In 1990, I partnered with Senator Bob Packwood from Oregon to make permanent what had then been an appropriations rider ban since the era of Wayne Morris, and the rationale for that was that we should not be a tree farm for other nations. We want to be an industrial Nation. We want to get value added. We want to export finished products overseas.

We've seen in the last couple of years a flood of private-lands exports from Oregon and Washington, which is timber actually being wasted. Until very recently, the Chinese were paying above-market prices for raw logs, Douglas fir logs, which they were using, prime timber, one time in construction forms, and then discarding, an incredible waste of a resource and also an economic loss to the Pacific Northwest.

Despite the fact that Washington State exported $1 billion worth of non-Federal raw logs last year, which is twice the amount that they exported just 2 years before, the number of logging jobs did not increase despite this export, and the number of sawmill jobs dropped by a third in Washington State. We're exporting a limited natural resource to which we could add value through what we have, the most productive mills in the world in the United States of America.
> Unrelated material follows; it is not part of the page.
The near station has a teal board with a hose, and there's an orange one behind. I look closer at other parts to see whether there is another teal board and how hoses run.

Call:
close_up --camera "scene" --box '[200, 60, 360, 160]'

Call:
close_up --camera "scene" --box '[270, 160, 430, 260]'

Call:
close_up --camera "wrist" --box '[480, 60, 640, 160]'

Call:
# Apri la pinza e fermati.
And instead, those logs are going overseas, and we're actually losing jobs.

Yes, it is profitable for the private landowners, and we don't have restrictions on the export of private logs. But this is public forest lands today which would be converted to private forest lands, and we believe that the potential benefits should be maximized should this happen and that these logs should be manufactured before being exported. If they were exported, I would say in fact there would be a substantial raw-log market in my State because my mills are importing timber from around the world, actually, and from other States in the U.S. to keep their mills running.

In Oregon, non-Federal raw-log exports, again private-land exports, have doubled over the last 3 years to $2.3 billion in value while my sawmills and logging industry reached new lows. This harvesting for export of raw logs is not benefiting the local economies or the United States of America. And in Alaska, raw-log exports from Alaska to China have increased 16-fold over the last decade. Yet the economic benefits of running those logs or potentially running those logs through sawmills was not realized, benefiting rural communities.

I have many depressed rural areas that I represent. We're fighting over how we can get some more logs off Federal lands, logs which can't be exported. These logs could not only benefit Alaskans who could use the manufacturing jobs, and perhaps would see some new investment in sawmill capacity should this amount of timber come onto the market, but also potentially other west coast States, including Oregon and Washington, where our sawmills are struggling to find adequate supply.

So I believe this would be a beneficial, commonsense amendment. It would bring Federal logs, Federal trees, Federal forests, and would make the use of those logs, should they be harvested, consistent with the rest of the Federal lands in the western United States.

With that, I reserve the balance of my time.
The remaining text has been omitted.